== Source material ==

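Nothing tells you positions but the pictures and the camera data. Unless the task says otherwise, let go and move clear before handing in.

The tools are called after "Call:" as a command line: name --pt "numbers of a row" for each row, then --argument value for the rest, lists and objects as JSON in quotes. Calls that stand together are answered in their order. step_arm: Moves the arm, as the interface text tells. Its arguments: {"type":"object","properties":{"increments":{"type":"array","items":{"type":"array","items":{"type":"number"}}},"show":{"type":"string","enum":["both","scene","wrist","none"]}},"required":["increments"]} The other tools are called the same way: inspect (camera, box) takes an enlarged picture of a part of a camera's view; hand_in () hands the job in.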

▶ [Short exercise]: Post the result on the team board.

===
== Source text ==

Assim foi que Beatriz Nascimento (1989) ressignificou o termo quilombo no sentido de extrair dele a conotação puramente geográfica de refúgio de negros que escapavam à escravização, por entender esse território de forma mais ampla, como um símbolo que espelha o direito das populações negras a terra, ao lugar que ocupam na nação. Diz Nascimento: “A Terra é o meu quilombo. Meu espaço é meu quilombo. Onde eu estou, eu estou. Quando eu estou, eu sou” (RATTS, 2006, p. 59). Foi assim, mulheres negras reivindicam o direito a terra, ao trabalho, à saúde, à educação, à vida digna, em inúmeras manifestações e expressões dos feminismos negros. Mobilizações que reúnem milhares de ativistas negras em luta contra todas as formas de opressão e em defesa de uma sociedade com base na dignidade humana e no desenvolvimento social equitativo. Como ocorreu na “Marcha das Mulheres Negras contra o racismo, a violência e pelo bem viver”, em 2015, e no “Fórum de Mulheres Negras”, em 2018. Além das mobilizações políticas de feministas negras, outra forma de resistência refere-se às cosmovisões cultuadas nas ritualísticas afro-brasileiras dos povos de terreiros espalhados em todo território brasileiro. Manifestações que, no passado e no presente, conectam corpos, mentes e espíritos negros pela fé nos orixás, compondo territórios simbólicos de intensidades diversas (ANJOS, 2006, p. 22).

Territórios onde também sobressai a atuação de mulheres negras. Sueli Carneiro, em seu texto “O poder feminino do culto aos orixás”, escrito em 1993, se refere à mitologia iorubana como inspiração para a análise dos problemas cotidianos das mulheres negras frente ao patriarcado. Portanto, é de fundamental importância compreender que o combate ao racismo é protagonizado por homens e mulheres negras em ações políticas, sociais e culturais de corpos e vidas negras. As culturas e lutas negras em combate às necropolíticas racistas e sexistas são levadas adiante pelas movimentações políticas de comunidades negras, de mulheres de axé, intelectuais e ativistas negros/as.

===

▶ [Short exercise]: What does the source text say from "Territórios onde também" through "e ativistas negros/as."? Give the exact wording.

▶ [Task result]:
Territórios onde também sobressai a atuação de mulheres negras. Sueli Carneiro, em seu texto “O poder feminino do culto aos orixás”, escrito em 1993, se refere à mitologia iorubana como inspiração para a análise dos problemas cotidianos das mulheres negras frente ao patriarcado. Portanto, é de fundamental importância compreender que o combate ao racismo é protagonizado por homens e mulheres negras em ações políticas, sociais e culturais de corpos e vidas negras. As culturas e lutas negras em combate às necropolíticas racistas e sexistas são levadas adiante pelas movimentações políticas de comunidades negras, de mulheres de axé, intelectuais e ativistas negros/as.